:: DOCUMENT EXTRACT ::
━━━━━━━━
Adeus, João Gilberto
(1931-2019)
Cândido Luiz de Lima Fernandes
No dia 6 de julho calou-se uma das vozes mais
marcantes da música popular brasileira: o pai da bossa nova, João Gilberto Prado
Pereira de Oliveira. Embora alguns brasileiros não o reconheçam, a UNESCO acaba
de proclamar, após um minuto de silêncio, que “a morte de João Gilberto é perda
para o patrimônio cultural da humanidade”. O genial João Gilberto mudou o jeito
de cantar e de tocar violão de vários artistas ao criar a bossa nova, que, sem
dúvida, conquistou o mundo. Antônio Carlos Jobim talvez exagerasse ao dizer que
João Gilberto, antes mesmo de gravar “Chega de saudade”, já tinha influenciado
“toda uma geração de arranjadores, guitarristas, músicos e cantores.” Mas logo o
exagero se transformou em profecia plenamente confirmada: a partir justamente de
seu primeiro disco, com “Chega de saudade”, de um lado” e “Bim bom,” do outro, o
baiano de Juazeiro fez, aos 27 anos, seguidores não só na sua, mas em outras
gerações.
O caminho que João Gilberto percorreu até chegar ao estrelato
foi cheio de idas e voltas. Em 1942, viajou para Aracaju (Sergipe), onde estudou
durante quatro anos. De volta a Juazeiro, recebeu de seu pai um violão e formou
o conjunto vocal “Enamorados do Ritmo”. Em 1947, mudou-se para Salvador. Decidiu
abandonar os estudos para dedicar-se exclusivamente à música. Chegou ao Rio na
década de 50 para tentar a sorte. Ali fez alguns trabalhos, alguns amigos, mas
não fez sucesso. Mudou-se em 1955 para Porto Alegre. Alguns meses depois foi
parar em Minas Gerais, onde foi passar uma temporada na casa da irmã, em
Diamantina. Contam que ele então resolveu se isolar. Passava os dias trancado no
banheiro tocando violão. A acústica dos azulejos oferecia um tom mais encorpado
e ele descobriu um jeito diferente de tocar e de cantar. E, depois de João
Gilberto, a maneira de tocar e cantar dos compositores, cantores e violonistas
brasileiros nunca mais foi a mesma.
Quando voltou ao Rio em 1957, João
procurou um turma de jovens músicos que costumava se reunir na Zona Sul da
cidade. Ele morava num apartamento em Copacabana, pertinho de Roberto Menescal.
Este o introduziu nas reuniões de música da Zona Sul, onde foi apresentado a Tom
Jobim e Vinicius de Moraes.
━━━━━━━━
:: EXTRACTED ENTRIES ::

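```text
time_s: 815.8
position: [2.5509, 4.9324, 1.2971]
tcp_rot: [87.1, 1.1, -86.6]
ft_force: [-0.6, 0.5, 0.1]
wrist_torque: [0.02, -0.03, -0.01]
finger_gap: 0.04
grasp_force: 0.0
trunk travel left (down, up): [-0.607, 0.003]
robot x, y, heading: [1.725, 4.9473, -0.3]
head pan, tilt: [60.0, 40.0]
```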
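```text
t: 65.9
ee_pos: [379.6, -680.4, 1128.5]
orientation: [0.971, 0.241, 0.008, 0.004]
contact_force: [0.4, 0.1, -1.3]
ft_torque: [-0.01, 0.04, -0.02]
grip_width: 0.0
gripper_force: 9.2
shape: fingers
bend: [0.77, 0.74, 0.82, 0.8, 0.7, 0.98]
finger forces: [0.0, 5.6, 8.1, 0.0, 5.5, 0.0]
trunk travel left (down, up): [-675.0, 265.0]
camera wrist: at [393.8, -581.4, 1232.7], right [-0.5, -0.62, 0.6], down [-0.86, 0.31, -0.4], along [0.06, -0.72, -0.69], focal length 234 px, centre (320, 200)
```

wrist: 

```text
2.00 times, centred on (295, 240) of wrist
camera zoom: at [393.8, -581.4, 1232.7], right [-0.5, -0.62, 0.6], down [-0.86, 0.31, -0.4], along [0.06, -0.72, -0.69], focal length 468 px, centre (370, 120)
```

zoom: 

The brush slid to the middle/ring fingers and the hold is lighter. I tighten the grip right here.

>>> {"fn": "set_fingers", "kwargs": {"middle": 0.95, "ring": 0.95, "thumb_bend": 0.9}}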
━━━━━━━━
:: EXERCISE 1 ::
In the document extract, find "Quando voltou ao" and reproduce everything up to and including "Vinicius de Moraes.".
:: EXERCISE 2 ::
Please continue the document extract.

:: RIGHT ANSWER 1 ::
Quando voltou ao Rio em 1957, João
procurou um turma de jovens músicos que costumava se reunir na Zona Sul da
cidade. Ele morava num apartamento em Copacabana, pertinho de Roberto Menescal.
Este o introduziu nas reuniões de música da Zona Sul, onde foi apresentado a Tom
Jobim e Vinicius de Moraes.

:: RIGHT ANSWER 2 ::
Em 1958, acompanhou ao violão a cantora
Elizeth Cardoso na gravação de "Chega de saudade" (Tom Jobim e Vinicius de
Moraes) e "Outra vez", faixas incluídas no LP "Canção do amor demais". Também
nesse ano, gravou um 78 rpm contendo "Chega de saudade" e "Bim bom", de sua
autoria. O histórico disco, citado mais tarde como referência por muitos
artistas como Chico Buarque e Caetano Veloso, apresentava uma interpretação
vocal intimista e uma nova batida de violão, tornando-se um marco para a bossa
nova. O que ninguém sabia era que as notas que saíam daquele violão eram o
anúncio de uma revolução. “Chega de saudade”, que era para ser tocada como um
choro, acabou virando, no violão de João Gilberto, uma coisa que ninguém sabia
dizer o que era. Nunca se tinha tocado daquele jeito. A voz era contida, quase
um sussurro. Sua mão direita tocava os acordes e marcava o ritmo como se o
violão fosse um tamborim. Era o máximo!. Parecia que ele fazia sucesso sem fazer
esforço. Que nova bossa seria aquela? Aquela era a bossa nova.
Desde o
histórico “Chega de saudade” (1958), João Gilberto esteve presente em
praticamente tudo que dizia respeito ao movimento da bossa nova, das famosas
reuniões no apartamento de Nara Leão ao espetáculo no Carnegie Hall, em 1962,
dos shows universitários ao lançamento de “Garota de Ipanema” no Au Bon Gourmet
(também em 1962), única vez em que atuou ao lado de Tom Jobim e Vinicius de
Moraes.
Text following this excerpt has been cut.